The policy has increased the number of classes-and the need for more teachers.

In fact, the metropolitan government has nearly quadrupled the number of teachers hired since 1999.

``Unless we do something now, competition would fall and that would affect the future (quality of education),'' said Mitsuo Matsudo, an official involved in hiring at the Tokyo government's Educational Commission.

The commission plans to hold seminars in Sendai today and in Osaka on Friday where a video will feature teachers at Tokyo schools discussing their experiences.

Applications for jobs in Tokyo will be accepted in Sendai and Osaka. Examinations will be held in July to screen applicants.

Several years ago, the commission had no problems finding qualified teachers. But the situation has changed in the last three or four years.

In fiscal 1999, the commission hired 308 elementary school teachers from 2,040 applicants, meaning one in every 6.6 applicants landed a job.
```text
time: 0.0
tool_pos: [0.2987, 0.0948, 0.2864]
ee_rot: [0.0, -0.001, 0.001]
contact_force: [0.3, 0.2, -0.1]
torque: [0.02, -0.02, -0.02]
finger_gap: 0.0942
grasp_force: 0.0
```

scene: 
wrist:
In fiscal 2002, the commission hired 913 from 2,768 applicants, or a 1-in-3 ratio.

For this fiscal year, about 1,150 teachers were hired out of 2,803 applicants, or one in every 2.4 applicants.

Education officials say the hiring ratio should be at least 1-in-3 to ensure that elementary schools get quality teachers.

``Expanding the quota of teachers is good news for prospective teachers. But it would affect the quality of education if teachers are hired too easily,'' said Hirotoshi Yamasaki, professor of sociology of education at Hiroshima University. ``The role of teacher-training colleges should be reviewed and students at such institutions should be increased, starting with those in large

(IHT/Asahi: May 1,2003)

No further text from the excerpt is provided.